Passage.
With the help of four classic movies—and not a single one with guns in them—a good book, my Crostics puzzle and some welcome sleep, the 17 hour flight to Singapore was painless. Arriving at the airport, I went straight to Immigration, didn’t have to tell them why I was there, walked up to the baggage carousel just as my bags came out, walked out to the guest greeting area just as my host arrived. An auspicious beginning.
I had left San Francisco at 10:30 am on Thursday and crossing the date line, arrive at 9:00 pm on Friday. Just in time for —sleep! Well, some, at any rate. A brief 2 am awakening and then up for good at 5 am and now 8 am and about to trot off for my day of teaching. Feeling somewhat embodied, but know come midday, some jet-lag wave will wash over me big time. But on I will teach and no one will notice but me.
And so here I sit outside at my buffet breakfast. Sun just flooding the patio and a cool breeze, bells ringing at the nearby Indian temple. Reminding myself to show some restraint— the dizzying and tempting choices of buffet breakfasts, magnified here by the addition of Indian, Malaysian and Chinese possibilities, are not very happy choices for this fellow who wants to taste it all. And then pays the price on the bathroom scale a couple of weeks later. That delicious and maddening tension of being content with single choices and craving multiple choices, be it food, sex or music. Well, music the easiest with the least consequences.
I have my mask poised as needed, will probably forego starting workshops with holding hands in a circle and will be a bit more cautious in the hopes of dodging the coronavirus, but hope to not let fear run the day. I don’t want to be too casual about “when it’s my time, it’s my time,” but there is probably more than a grain of truth in that, like the angel who pulled me back from running a red light last week. So many ways things can go wrong, one just does what one can.
And what I can do today is to help some music teachers figure out a more child-friendly, musical and connected way to bring jazz to their students. And that I will do.
Welcome, February and welcome back, Singapore!

Written request 1.
Take the data below and extract the lines from the one with "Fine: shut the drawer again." to the one with "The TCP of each", inclusive, exactly as written.

Dataset excerpt.

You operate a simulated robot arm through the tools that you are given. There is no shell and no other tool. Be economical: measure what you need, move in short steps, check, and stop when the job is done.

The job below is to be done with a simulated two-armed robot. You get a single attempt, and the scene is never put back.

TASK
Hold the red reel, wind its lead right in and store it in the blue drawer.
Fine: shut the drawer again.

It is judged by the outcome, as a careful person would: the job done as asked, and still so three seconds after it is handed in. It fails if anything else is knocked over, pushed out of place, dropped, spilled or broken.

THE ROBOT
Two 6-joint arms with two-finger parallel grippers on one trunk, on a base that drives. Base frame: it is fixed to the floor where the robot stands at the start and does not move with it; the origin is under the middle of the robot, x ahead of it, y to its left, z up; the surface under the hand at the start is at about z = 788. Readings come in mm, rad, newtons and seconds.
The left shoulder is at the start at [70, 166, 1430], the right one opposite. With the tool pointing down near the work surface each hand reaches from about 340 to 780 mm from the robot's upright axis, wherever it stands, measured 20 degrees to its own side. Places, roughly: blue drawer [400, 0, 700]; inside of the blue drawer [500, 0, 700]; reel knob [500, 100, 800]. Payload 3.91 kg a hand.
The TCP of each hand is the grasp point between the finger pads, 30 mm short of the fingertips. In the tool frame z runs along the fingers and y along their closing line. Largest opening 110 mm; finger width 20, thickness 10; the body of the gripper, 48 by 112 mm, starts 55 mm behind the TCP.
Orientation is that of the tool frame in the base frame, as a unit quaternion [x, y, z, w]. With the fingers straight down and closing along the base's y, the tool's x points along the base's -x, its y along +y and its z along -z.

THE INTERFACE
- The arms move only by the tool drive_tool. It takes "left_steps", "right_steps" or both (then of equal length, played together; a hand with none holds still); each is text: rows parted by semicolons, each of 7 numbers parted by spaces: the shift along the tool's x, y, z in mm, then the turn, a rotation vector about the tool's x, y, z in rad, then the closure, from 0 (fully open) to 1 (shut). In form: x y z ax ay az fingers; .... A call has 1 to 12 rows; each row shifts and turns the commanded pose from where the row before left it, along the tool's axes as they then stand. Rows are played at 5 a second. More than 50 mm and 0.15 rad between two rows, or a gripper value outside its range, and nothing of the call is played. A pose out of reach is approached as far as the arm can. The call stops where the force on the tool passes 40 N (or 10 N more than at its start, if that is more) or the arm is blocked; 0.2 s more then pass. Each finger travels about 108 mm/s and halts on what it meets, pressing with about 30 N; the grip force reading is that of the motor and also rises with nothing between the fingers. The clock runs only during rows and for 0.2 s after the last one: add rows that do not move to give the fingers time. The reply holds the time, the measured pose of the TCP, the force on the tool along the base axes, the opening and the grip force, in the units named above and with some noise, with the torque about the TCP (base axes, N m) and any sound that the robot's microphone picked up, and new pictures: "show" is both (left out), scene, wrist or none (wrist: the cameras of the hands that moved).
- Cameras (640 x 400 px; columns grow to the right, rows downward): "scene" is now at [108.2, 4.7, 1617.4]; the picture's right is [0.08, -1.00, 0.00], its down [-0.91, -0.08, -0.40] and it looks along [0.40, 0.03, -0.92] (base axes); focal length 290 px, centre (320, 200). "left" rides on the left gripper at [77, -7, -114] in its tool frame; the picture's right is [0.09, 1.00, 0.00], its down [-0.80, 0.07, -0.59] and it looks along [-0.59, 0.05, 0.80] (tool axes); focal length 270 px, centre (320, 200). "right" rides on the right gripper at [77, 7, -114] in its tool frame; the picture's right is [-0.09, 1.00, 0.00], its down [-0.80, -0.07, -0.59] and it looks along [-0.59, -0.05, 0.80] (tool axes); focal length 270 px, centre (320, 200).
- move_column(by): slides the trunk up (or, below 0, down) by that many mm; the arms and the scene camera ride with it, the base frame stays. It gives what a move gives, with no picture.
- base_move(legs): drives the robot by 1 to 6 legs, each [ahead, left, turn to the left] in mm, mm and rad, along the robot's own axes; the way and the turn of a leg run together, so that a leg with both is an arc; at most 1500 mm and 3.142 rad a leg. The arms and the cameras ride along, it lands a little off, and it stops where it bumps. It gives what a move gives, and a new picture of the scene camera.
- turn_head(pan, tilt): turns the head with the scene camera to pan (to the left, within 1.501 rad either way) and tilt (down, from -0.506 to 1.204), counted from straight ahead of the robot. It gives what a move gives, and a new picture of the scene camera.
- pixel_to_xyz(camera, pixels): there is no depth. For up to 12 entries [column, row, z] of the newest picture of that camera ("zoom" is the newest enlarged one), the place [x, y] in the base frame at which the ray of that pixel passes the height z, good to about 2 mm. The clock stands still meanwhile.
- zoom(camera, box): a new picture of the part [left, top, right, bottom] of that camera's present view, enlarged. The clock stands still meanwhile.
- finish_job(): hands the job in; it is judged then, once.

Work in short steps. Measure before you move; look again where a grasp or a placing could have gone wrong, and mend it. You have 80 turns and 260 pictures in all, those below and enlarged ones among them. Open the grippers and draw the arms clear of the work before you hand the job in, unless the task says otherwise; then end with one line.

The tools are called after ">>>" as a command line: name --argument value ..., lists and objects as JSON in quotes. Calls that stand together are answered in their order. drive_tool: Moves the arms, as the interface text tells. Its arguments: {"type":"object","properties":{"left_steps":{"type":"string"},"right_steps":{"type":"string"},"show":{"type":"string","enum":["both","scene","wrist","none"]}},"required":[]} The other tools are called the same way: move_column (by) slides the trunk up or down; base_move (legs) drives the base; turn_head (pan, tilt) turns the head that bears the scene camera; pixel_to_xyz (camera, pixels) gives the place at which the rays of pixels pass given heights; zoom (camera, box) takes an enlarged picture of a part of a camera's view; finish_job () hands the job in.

Written request 2.
Take the passage and repeat only what runs from "I had left San" through "notice but me.".

Task solution 1.
Fine: shut the drawer again.

It is judged by the outcome, as a careful person would: the job done as asked, and still so three seconds after it is handed in. It fails if anything else is knocked over, pushed out of place, dropped, spilled or broken.

THE ROBOT
Two 6-joint arms with two-finger parallel grippers on one trunk, on a base that drives. Base frame: it is fixed to the floor where the robot stands at the start and does not move with it; the origin is under the middle of the robot, x ahead of it, y to its left, z up; the surface under the hand at the start is at about z = 788. Readings come in mm, rad, newtons and seconds.
The left shoulder is at the start at [70, 166, 1430], the right one opposite. With the tool pointing down near the work surface each hand reaches from about 340 to 780 mm from the robot's upright axis, wherever it stands, measured 20 degrees to its own side. Places, roughly: blue drawer [400, 0, 700]; inside of the blue drawer [500, 0, 700]; reel knob [500, 100, 800]. Payload 3.91 kg a hand.
The TCP of each hand is the grasp point between the finger pads, 30 mm short of the fingertips. In the tool frame z runs along the fingers and y along their closing line. Largest opening 110 mm; finger width 20, thickness 10; the body of the gripper, 48 by 112 mm, starts 55 mm behind the TCP.

Task solution 2.
I had left San Francisco at 10:30 am on Thursday and crossing the date line, arrive at 9:00 pm on Friday. Just in time for —sleep! Well, some, at any rate. A brief 2 am awakening and then up for good at 5 am and now 8 am and about to trot off for my day of teaching. Feeling somewhat embodied, but know come midday, some jet-lag wave will wash over me big time. But on I will teach and no one will notice but me.